OBJECTIVE: Locate the line that contains "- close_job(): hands" and the line that contains "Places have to". Copy both of them exactly, together with every line between them, and no others. Put each line that is not blank into a JSON list as a string.

*****

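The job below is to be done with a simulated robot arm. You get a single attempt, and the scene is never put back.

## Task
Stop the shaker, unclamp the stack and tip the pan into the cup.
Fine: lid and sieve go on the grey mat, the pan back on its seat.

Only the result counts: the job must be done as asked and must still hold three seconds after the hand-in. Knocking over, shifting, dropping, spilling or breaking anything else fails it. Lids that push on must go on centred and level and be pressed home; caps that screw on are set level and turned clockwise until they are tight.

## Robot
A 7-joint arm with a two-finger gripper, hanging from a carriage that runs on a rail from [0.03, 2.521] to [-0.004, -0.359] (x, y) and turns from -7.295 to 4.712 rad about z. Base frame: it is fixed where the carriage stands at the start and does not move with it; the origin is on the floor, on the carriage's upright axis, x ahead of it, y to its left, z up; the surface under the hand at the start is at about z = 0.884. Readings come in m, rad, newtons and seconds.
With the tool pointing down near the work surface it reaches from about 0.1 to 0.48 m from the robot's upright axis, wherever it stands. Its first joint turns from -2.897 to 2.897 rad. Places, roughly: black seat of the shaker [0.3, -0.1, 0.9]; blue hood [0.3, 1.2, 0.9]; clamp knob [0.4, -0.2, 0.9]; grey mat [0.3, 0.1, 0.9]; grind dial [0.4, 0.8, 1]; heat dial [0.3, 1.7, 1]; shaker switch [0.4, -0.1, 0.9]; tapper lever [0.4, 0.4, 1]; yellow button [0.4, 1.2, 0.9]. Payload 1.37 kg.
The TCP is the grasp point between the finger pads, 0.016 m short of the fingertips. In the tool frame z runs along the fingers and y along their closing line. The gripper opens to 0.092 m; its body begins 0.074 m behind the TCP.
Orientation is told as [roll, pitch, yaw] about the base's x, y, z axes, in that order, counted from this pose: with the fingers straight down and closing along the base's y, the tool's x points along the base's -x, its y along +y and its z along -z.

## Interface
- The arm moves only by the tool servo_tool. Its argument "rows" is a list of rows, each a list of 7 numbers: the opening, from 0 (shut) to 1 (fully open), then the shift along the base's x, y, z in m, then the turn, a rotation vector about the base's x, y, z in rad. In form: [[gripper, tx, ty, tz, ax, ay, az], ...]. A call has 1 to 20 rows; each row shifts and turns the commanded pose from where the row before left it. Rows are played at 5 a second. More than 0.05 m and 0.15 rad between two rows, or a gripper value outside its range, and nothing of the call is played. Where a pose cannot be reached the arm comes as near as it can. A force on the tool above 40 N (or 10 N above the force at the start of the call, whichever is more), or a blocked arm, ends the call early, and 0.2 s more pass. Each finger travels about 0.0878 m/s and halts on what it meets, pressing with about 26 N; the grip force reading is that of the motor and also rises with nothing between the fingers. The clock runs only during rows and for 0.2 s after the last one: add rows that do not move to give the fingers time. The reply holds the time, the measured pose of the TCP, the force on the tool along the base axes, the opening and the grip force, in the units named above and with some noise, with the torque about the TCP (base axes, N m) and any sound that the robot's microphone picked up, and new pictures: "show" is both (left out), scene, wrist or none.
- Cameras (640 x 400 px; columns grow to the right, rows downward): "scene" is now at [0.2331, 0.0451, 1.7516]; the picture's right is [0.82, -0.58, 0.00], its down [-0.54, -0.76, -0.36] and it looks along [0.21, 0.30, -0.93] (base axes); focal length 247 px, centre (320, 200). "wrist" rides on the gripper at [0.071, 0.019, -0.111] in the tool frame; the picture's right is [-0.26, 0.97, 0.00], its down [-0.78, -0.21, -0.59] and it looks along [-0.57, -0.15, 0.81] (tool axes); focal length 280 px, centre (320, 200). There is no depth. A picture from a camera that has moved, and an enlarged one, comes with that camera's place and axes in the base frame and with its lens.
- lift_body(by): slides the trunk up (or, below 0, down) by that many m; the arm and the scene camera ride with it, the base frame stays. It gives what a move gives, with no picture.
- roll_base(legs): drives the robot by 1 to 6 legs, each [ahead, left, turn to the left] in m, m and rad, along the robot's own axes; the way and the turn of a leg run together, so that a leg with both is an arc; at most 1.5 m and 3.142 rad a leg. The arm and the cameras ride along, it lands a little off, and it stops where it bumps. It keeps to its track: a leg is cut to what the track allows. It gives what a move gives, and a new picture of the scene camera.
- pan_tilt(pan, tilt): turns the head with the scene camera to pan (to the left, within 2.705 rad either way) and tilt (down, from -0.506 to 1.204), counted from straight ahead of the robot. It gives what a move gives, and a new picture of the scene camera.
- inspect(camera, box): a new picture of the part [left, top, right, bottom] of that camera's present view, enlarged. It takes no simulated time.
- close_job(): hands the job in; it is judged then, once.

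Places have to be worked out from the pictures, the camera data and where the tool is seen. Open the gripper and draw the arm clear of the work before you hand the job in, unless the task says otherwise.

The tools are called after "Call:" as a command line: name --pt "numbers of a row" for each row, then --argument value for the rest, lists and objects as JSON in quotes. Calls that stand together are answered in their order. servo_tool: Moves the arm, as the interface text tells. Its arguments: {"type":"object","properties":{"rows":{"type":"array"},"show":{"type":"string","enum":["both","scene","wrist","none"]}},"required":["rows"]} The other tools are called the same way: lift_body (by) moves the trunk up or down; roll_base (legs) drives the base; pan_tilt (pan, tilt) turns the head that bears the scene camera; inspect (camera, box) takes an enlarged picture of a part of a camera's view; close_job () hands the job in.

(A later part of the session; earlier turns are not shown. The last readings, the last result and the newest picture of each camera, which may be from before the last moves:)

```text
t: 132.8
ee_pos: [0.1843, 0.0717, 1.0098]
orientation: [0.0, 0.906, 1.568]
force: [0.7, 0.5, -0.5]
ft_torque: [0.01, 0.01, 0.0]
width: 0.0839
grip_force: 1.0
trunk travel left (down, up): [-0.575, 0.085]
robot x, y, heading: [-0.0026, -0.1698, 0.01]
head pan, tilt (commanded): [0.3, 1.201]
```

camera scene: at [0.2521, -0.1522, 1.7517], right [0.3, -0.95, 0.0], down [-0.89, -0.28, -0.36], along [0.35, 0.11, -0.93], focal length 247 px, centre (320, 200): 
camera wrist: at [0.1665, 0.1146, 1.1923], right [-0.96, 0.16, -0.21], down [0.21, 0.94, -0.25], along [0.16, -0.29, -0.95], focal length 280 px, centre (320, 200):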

*****

THE RESPONSE:
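[
  "- close_job(): hands the job in; it is judged then, once.",
  "Places have to be worked out from the pictures, the camera data and where the tool is seen. Open the gripper and draw the arm clear of the work before you hand the job in, unless the task says otherwise."
]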